The locally based carrier had more than three times the market share at MSP that Spirit and Frontier had combined last year. And late Monday, Sun Country released financial results that showed it is nearly back to profitability without government assistance or accounting tricks.
"We closed out 2021 in a very strong way," Jude Bricker, the company's chief executive, said in a statement, noting that financial results beat its targets.
He and other executives noted the carrier, like others, in December endured staffing and flight difficulties from the fast spread of the omicron variant of the COVID-19 virus. The airline's overall capacity ended up being 6% less in the last three months of 2021 than it was in the July-September period.

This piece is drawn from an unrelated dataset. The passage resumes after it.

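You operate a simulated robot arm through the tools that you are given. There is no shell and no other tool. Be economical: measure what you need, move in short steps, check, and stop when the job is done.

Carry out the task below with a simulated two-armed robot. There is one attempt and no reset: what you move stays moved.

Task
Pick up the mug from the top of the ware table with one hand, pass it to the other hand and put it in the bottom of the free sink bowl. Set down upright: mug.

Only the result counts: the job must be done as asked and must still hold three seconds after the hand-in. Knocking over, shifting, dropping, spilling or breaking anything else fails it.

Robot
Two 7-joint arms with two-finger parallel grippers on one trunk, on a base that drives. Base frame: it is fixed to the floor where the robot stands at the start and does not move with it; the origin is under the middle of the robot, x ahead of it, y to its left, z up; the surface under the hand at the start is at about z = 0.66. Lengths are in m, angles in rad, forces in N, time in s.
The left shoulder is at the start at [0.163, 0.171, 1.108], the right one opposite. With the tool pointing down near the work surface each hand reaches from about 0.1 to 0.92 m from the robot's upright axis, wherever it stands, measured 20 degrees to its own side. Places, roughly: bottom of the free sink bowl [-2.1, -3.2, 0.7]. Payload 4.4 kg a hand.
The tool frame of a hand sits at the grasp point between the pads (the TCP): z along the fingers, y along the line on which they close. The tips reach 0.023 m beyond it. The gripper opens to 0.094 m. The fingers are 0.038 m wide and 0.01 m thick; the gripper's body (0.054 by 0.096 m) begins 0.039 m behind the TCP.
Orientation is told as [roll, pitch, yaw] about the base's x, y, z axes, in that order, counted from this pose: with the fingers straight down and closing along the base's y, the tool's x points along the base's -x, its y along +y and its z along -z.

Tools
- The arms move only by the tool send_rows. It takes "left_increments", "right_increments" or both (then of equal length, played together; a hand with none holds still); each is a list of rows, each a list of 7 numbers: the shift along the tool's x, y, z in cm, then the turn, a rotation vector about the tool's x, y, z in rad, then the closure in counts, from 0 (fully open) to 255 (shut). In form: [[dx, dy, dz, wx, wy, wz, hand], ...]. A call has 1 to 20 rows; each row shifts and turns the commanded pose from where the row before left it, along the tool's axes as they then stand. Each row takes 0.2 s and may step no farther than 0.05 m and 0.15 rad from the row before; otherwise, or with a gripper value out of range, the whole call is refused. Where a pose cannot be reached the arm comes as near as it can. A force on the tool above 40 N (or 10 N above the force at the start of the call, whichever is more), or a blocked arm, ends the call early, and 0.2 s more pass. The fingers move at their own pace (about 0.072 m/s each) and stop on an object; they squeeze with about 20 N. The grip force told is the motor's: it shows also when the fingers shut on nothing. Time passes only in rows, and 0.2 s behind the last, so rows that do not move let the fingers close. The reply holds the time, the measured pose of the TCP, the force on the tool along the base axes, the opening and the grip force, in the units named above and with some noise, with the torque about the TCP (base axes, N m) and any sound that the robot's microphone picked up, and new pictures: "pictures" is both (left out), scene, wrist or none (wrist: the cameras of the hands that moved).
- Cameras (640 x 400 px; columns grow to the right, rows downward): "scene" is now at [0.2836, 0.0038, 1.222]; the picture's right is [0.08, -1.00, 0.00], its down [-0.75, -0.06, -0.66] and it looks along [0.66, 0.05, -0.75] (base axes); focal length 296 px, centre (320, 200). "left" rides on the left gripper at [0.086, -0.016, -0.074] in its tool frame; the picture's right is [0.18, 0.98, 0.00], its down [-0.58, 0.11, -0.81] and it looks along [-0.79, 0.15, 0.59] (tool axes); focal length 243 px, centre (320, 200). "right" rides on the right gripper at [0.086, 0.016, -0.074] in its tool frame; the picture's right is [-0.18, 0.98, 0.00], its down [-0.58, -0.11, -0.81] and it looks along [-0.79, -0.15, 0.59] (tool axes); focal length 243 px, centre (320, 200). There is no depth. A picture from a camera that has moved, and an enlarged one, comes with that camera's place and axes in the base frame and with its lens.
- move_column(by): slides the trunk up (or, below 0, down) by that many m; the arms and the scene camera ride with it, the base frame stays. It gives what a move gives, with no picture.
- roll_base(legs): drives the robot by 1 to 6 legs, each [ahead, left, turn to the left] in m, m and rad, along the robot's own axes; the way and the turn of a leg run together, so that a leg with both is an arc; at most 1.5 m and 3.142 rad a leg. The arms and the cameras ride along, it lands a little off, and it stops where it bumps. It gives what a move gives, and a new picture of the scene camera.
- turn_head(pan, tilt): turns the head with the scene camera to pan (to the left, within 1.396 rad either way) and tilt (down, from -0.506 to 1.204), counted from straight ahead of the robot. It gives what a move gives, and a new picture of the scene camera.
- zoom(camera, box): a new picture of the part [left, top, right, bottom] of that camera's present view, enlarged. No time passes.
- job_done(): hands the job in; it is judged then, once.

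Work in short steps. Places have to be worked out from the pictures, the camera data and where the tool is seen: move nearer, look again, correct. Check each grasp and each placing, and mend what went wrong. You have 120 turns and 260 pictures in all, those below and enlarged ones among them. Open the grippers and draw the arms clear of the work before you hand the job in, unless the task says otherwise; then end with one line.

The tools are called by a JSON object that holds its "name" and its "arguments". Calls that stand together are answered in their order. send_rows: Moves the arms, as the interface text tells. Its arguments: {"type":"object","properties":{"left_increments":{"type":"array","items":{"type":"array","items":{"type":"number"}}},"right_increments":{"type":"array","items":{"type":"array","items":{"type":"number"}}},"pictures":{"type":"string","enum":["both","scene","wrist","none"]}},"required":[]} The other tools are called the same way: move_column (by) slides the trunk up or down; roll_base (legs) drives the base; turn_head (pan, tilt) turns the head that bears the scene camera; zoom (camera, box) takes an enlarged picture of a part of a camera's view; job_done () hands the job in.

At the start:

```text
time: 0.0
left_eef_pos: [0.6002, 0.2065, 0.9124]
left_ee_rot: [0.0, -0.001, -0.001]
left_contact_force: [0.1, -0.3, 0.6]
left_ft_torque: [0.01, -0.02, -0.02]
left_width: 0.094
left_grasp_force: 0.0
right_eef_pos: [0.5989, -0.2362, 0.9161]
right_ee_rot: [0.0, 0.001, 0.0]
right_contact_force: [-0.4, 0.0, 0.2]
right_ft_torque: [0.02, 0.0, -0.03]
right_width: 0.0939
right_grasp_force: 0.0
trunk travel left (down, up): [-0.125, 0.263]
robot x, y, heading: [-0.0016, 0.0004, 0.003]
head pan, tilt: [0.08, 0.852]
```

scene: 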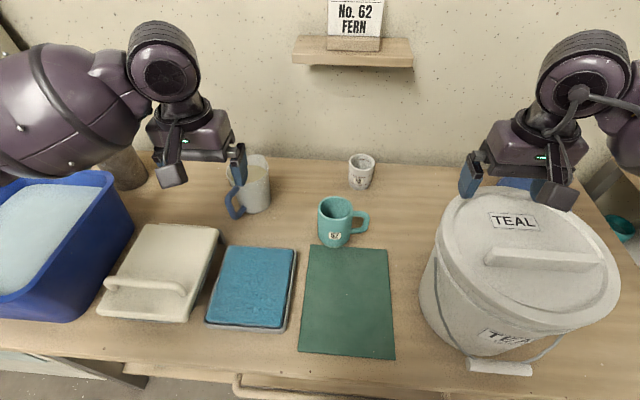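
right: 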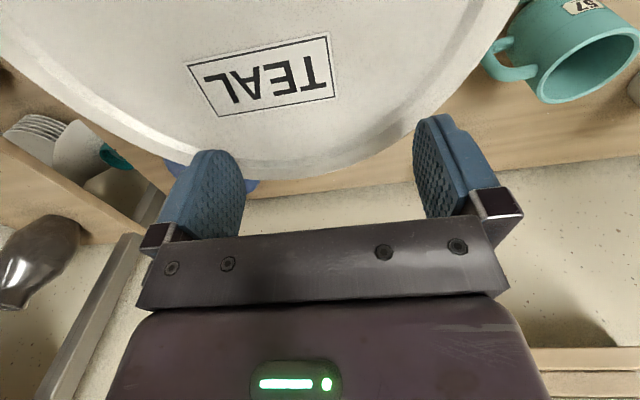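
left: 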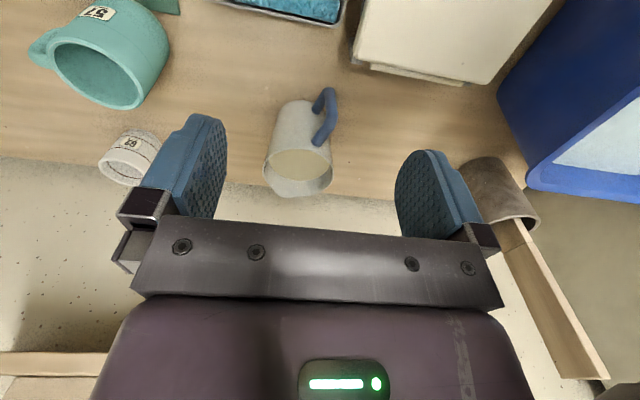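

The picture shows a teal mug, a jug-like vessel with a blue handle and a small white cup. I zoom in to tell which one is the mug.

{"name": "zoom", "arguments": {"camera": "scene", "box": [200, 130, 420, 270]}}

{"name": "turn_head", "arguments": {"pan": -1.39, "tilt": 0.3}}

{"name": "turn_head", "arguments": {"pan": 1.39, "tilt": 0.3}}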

Sun Country also was forced to cancel a huge swath of flights on two days during the last week of the year — aggravating passengers and sharply raising its costs — because of a computer system failure.
"Demand was modestly softer than expected in December, which we believe to have been due to the omicron variant," Dave Davis, the airline's chief financial officer, said. "Beginning in mid-January, we have seen a very strong rebound in bookings."
For the start of 2022, executives said they expect Sun Country's capacity to be 5% to 10% greater than it was in the first three months of 2019. Revenue could be as much as 14% higher.
Like many companies, Sun Country is not drawing comparisons to operations in 2020 and 2021, when COVID-19 disruptions render them meaningless.